(Transcripts of simulated robot work)
>>

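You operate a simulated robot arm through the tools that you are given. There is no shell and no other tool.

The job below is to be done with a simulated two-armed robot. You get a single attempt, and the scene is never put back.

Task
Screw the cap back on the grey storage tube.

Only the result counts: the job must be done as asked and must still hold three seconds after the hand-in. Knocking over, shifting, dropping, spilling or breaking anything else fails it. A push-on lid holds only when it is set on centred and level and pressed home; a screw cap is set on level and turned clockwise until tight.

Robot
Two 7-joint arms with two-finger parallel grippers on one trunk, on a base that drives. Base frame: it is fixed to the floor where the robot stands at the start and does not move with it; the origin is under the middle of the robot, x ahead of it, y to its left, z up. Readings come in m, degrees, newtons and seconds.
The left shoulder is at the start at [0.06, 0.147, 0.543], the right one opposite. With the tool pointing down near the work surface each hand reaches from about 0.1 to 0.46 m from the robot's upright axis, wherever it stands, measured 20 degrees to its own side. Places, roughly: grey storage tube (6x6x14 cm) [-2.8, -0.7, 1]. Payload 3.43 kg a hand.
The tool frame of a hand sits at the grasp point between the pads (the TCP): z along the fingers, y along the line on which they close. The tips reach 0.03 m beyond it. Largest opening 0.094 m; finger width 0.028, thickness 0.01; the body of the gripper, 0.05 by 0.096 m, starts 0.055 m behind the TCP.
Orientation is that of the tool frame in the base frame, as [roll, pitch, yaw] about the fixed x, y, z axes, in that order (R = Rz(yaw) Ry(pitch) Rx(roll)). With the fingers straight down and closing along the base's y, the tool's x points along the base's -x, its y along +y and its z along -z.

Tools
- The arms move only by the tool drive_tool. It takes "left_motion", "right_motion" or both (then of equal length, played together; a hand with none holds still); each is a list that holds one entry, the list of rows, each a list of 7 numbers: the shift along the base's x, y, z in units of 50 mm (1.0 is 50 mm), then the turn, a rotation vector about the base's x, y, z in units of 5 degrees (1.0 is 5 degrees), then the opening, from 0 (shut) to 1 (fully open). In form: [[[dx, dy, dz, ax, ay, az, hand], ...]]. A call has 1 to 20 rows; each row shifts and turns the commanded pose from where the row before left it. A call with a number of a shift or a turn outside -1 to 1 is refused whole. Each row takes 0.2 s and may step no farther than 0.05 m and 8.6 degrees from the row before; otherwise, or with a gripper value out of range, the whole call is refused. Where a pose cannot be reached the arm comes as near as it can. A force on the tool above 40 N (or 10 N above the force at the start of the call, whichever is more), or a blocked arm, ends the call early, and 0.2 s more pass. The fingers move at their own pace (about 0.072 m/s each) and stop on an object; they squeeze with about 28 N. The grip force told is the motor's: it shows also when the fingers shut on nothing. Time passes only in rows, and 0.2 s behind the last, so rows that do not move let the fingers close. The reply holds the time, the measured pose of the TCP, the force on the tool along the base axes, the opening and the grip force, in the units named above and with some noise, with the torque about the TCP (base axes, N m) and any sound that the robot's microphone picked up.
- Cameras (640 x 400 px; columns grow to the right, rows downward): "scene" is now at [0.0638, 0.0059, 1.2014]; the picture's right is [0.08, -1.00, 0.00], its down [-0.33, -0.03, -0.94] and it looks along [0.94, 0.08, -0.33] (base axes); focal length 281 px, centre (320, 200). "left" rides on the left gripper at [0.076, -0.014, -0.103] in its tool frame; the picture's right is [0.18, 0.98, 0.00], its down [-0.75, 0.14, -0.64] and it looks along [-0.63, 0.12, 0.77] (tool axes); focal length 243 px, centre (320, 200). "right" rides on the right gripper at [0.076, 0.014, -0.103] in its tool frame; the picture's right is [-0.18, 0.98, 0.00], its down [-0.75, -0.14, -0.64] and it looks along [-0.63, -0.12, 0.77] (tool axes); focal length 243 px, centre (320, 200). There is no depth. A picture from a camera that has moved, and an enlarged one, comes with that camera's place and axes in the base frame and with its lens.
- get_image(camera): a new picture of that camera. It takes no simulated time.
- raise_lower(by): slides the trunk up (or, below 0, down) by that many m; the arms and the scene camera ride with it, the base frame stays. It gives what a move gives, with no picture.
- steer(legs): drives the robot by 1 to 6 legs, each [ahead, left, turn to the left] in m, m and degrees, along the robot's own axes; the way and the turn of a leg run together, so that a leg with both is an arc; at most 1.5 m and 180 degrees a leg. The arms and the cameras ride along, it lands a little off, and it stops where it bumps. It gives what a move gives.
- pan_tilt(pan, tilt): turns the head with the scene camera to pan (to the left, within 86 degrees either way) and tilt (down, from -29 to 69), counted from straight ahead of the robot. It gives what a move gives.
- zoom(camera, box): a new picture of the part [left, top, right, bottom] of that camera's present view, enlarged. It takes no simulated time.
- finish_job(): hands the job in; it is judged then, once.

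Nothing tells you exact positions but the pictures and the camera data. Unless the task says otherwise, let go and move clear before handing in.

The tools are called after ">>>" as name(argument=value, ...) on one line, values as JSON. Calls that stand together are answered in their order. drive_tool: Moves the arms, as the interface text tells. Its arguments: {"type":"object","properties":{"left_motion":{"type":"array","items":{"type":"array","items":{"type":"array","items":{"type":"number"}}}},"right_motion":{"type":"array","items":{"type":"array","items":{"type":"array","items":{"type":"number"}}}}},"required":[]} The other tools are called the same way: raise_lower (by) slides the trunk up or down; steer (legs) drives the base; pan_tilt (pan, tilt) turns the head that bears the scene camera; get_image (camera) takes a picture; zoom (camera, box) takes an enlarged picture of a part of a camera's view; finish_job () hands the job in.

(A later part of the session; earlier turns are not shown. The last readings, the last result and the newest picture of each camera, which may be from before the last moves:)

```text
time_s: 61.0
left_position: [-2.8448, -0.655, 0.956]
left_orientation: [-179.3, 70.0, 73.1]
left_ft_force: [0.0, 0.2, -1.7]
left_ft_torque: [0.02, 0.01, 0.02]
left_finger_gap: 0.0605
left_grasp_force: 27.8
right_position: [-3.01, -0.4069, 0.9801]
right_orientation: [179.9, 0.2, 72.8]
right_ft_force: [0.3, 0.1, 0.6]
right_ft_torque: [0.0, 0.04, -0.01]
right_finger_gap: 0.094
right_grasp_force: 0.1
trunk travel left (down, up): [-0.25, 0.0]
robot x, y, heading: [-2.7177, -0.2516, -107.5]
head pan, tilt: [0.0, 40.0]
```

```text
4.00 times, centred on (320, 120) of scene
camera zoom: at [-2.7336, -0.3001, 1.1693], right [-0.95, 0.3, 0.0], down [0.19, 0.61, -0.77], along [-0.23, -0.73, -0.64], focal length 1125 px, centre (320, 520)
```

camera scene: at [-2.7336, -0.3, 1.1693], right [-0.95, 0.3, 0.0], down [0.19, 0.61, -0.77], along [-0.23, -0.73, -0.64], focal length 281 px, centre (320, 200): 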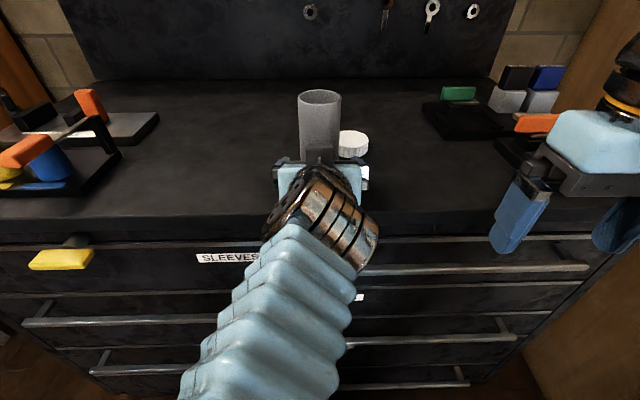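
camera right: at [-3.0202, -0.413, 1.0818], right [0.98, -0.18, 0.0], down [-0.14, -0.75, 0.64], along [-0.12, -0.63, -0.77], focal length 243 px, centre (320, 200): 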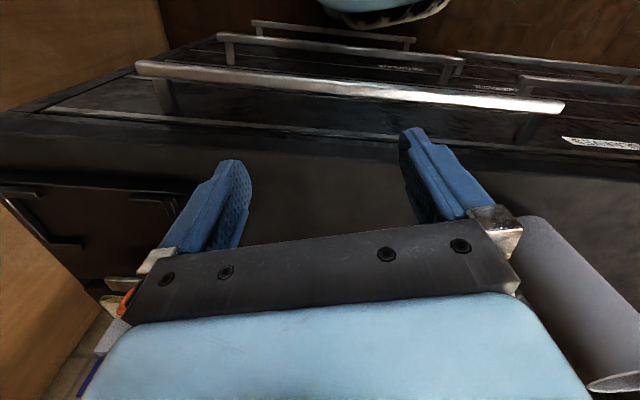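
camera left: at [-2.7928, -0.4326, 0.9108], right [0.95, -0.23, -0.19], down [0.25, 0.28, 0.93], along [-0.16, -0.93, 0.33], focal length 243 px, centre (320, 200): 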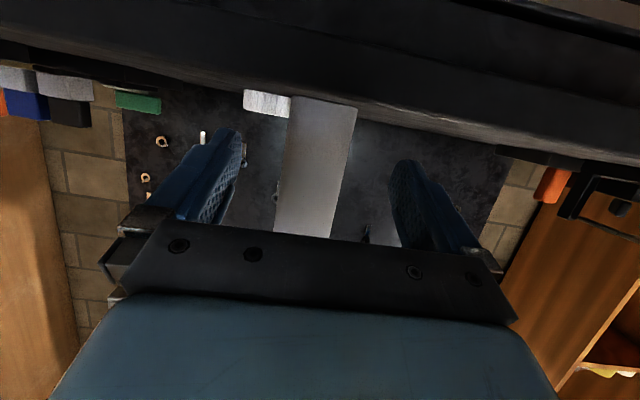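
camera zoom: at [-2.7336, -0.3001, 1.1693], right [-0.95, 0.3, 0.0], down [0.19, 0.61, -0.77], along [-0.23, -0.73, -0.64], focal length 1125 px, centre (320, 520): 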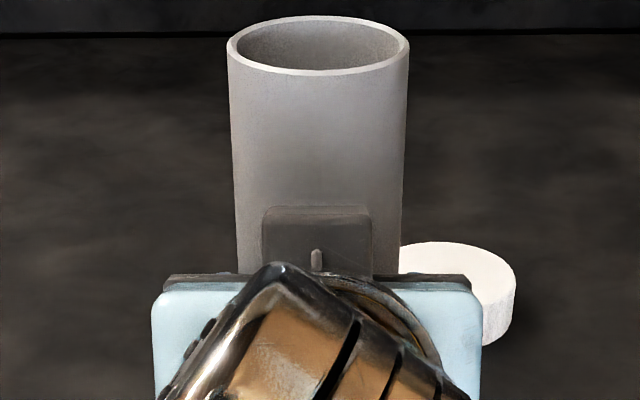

<<
>>

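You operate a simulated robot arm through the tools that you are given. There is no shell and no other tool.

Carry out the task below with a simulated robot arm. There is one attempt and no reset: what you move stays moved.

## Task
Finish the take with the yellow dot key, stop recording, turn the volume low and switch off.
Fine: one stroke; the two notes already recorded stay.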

<<
>>

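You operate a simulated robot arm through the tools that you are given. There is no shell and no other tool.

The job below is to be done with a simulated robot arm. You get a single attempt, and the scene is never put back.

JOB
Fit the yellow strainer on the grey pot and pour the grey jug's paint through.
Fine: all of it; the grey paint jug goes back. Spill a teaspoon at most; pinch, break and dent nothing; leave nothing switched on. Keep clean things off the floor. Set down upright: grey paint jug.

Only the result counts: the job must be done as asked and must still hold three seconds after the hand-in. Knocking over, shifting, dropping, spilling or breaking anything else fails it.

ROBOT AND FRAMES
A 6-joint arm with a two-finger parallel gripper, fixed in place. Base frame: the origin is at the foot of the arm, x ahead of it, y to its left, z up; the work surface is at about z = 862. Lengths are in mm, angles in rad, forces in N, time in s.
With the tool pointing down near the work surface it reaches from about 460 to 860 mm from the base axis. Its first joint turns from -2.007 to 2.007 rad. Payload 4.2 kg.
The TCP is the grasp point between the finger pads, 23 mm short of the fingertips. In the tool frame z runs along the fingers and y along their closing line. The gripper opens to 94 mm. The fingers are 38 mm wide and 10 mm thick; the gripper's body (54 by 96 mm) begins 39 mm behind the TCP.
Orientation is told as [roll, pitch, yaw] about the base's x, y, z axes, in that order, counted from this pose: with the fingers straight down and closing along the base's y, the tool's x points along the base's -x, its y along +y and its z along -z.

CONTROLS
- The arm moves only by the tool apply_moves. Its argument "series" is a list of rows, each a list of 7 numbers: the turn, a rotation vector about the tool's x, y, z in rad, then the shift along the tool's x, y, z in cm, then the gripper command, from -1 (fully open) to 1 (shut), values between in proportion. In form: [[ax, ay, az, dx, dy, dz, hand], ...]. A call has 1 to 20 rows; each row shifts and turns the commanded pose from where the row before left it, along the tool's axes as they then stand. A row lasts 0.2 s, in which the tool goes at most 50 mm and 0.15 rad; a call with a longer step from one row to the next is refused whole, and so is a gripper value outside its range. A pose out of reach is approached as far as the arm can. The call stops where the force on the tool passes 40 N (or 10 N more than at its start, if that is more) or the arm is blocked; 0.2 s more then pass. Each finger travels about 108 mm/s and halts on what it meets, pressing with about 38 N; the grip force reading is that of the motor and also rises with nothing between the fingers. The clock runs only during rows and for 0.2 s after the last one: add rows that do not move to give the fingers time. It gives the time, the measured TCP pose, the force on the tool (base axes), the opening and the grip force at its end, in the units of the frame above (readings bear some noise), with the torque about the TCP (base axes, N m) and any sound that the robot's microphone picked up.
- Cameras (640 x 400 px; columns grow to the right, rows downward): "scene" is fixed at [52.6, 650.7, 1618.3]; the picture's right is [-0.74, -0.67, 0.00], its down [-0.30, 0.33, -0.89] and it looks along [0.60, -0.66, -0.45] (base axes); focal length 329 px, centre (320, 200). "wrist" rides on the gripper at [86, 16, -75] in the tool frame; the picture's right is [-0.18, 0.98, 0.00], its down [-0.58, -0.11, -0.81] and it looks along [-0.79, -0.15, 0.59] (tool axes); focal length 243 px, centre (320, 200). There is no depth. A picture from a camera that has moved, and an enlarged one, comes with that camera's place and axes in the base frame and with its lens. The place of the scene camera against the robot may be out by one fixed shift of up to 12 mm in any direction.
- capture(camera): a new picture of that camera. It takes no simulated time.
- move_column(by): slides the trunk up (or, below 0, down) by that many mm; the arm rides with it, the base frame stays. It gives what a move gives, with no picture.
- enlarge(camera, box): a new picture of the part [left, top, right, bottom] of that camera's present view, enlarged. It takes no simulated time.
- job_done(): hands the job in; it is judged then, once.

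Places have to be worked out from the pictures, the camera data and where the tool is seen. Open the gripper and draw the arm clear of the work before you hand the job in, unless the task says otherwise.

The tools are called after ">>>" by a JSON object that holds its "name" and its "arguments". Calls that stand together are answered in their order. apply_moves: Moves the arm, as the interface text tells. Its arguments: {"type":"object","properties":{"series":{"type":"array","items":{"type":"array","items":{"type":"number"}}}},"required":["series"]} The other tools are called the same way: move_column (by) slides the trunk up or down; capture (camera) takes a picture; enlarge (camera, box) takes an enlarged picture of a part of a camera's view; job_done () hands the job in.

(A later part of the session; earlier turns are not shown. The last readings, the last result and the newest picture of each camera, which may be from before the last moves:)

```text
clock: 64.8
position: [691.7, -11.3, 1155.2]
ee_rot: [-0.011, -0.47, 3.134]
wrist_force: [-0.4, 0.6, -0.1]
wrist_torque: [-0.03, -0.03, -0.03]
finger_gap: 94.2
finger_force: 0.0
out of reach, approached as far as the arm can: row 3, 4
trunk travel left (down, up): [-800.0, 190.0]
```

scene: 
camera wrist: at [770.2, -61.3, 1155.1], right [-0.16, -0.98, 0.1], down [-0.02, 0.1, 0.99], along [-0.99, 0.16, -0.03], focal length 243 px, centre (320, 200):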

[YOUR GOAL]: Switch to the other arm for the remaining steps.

<<

Report how many lines in the data contain the word "Knocking", with no words besides the number.

2